Nothing may be dropped or altered: reproduce all the data. Write them as strings in a JSON array, leaving out blank lines.

---- Source material

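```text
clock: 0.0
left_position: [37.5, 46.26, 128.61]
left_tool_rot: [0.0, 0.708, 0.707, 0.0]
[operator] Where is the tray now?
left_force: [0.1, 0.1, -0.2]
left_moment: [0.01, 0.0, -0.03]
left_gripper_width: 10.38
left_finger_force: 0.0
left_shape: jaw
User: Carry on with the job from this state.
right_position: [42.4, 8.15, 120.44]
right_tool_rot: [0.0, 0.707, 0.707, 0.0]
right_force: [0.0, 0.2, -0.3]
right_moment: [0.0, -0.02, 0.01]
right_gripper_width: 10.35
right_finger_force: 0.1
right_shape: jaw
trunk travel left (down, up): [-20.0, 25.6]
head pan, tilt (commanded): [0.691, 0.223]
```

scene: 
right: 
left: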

--------

Answer for the task
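[
  "```text",
  "clock: 0.0",
  "left_position: [37.5, 46.26, 128.61]",
  "left_tool_rot: [0.0, 0.708, 0.707, 0.0]",
  "[operator] Where is the tray now?",
  "left_force: [0.1, 0.1, -0.2]",
  "left_moment: [0.01, 0.0, -0.03]",
  "left_gripper_width: 10.38",
  "left_finger_force: 0.0",
  "left_shape: jaw",
  "User: Carry on with the job from this state.",
  "right_position: [42.4, 8.15, 120.44]",
  "right_tool_rot: [0.0, 0.707, 0.707, 0.0]",
  "right_force: [0.0, 0.2, -0.3]",
  "right_moment: [0.0, -0.02, 0.01]",
  "right_gripper_width: 10.35",
  "right_finger_force: 0.1",
  "right_shape: jaw",
  "trunk travel left (down, up): [-20.0, 25.6]",
  "head pan, tilt (commanded): [0.691, 0.223]",
  "```",
  "scene: ",
  "right: ",
  "left:"
]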